• Do this:
Check each line of the listing below for the string "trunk", and copy the ones that have it.
********
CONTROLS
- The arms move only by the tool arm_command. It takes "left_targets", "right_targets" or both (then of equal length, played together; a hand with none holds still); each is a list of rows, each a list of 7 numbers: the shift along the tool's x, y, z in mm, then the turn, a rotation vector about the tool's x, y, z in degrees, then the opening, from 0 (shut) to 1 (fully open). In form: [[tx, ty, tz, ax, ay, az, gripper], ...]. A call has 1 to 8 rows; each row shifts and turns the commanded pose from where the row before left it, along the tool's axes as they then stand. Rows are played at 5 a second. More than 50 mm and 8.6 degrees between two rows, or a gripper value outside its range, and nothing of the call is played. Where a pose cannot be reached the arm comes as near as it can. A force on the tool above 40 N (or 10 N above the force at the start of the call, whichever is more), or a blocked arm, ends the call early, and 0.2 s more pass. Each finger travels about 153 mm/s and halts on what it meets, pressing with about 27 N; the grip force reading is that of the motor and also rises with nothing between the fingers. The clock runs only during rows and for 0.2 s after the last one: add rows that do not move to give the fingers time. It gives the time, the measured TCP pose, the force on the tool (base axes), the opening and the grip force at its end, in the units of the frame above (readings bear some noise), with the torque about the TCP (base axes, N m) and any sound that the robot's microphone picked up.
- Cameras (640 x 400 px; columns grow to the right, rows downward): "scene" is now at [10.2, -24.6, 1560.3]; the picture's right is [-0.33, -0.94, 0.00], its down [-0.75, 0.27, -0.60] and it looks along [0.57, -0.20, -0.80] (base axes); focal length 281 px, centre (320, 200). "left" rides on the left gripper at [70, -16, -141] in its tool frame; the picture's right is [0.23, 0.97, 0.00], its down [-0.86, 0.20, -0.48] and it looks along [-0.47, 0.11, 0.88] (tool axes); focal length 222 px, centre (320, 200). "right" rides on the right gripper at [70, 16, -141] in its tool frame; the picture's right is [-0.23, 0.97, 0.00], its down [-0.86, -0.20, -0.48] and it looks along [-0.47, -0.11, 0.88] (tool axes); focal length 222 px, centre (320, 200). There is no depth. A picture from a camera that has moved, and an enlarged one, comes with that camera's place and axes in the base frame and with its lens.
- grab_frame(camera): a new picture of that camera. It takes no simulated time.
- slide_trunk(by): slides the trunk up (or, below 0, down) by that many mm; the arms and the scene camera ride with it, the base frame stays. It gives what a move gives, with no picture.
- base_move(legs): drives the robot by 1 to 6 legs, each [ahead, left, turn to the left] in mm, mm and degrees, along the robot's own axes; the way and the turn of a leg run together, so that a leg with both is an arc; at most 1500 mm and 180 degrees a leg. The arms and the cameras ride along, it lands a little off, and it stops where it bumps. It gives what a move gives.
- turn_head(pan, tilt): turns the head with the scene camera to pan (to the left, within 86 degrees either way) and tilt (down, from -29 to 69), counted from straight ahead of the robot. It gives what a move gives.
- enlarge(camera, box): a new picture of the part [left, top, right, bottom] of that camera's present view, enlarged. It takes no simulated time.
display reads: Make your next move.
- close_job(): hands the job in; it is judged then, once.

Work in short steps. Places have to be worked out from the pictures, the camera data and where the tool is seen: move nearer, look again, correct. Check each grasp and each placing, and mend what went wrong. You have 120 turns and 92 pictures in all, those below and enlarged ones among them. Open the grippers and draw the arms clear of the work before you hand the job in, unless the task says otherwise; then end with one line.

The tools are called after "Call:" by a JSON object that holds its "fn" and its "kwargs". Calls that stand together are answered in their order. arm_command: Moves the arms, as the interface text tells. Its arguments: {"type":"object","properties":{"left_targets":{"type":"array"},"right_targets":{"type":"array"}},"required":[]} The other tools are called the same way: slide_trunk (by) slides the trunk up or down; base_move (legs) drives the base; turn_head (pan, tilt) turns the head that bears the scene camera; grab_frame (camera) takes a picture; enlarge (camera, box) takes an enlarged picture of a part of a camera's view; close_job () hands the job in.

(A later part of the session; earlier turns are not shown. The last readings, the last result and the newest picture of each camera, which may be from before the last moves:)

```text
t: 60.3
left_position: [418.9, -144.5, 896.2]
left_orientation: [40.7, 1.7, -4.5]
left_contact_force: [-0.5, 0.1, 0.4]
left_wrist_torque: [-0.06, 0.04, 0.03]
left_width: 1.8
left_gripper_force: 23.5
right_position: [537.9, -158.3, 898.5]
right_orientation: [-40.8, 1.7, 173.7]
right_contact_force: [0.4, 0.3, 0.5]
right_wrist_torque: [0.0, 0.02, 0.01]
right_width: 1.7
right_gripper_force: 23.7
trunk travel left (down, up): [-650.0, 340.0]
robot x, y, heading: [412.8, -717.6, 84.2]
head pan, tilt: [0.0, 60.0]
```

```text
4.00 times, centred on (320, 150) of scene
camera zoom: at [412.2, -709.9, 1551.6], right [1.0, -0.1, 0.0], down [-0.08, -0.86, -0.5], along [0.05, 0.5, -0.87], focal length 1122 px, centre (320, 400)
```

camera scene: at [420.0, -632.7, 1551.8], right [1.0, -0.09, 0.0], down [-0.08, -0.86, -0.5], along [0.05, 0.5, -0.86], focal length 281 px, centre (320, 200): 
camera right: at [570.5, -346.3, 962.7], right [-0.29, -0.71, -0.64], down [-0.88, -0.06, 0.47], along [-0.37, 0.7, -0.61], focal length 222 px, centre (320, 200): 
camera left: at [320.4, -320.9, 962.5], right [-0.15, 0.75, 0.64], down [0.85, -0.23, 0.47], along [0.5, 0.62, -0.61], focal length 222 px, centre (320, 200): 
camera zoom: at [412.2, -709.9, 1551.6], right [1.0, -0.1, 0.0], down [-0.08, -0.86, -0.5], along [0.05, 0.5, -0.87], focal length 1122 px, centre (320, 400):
********
• Task result:
- slide_trunk(by): slides the trunk up (or, below 0, down) by that many mm; the arms and the scene camera ride with it, the base frame stays. It gives what a move gives, with no picture.
The tools are called after "Call:" by a JSON object that holds its "fn" and its "kwargs". Calls that stand together are answered in their order. arm_command: Moves the arms, as the interface text tells. Its arguments: {"type":"object","properties":{"left_targets":{"type":"array"},"right_targets":{"type":"array"}},"required":[]} The other tools are called the same way: slide_trunk (by) slides the trunk up or down; base_move (legs) drives the base; turn_head (pan, tilt) turns the head that bears the scene camera; grab_frame (camera) takes a picture; enlarge (camera, box) takes an enlarged picture of a part of a camera's view; close_job () hands the job in.
trunk travel left (down, up): [-650.0, 340.0]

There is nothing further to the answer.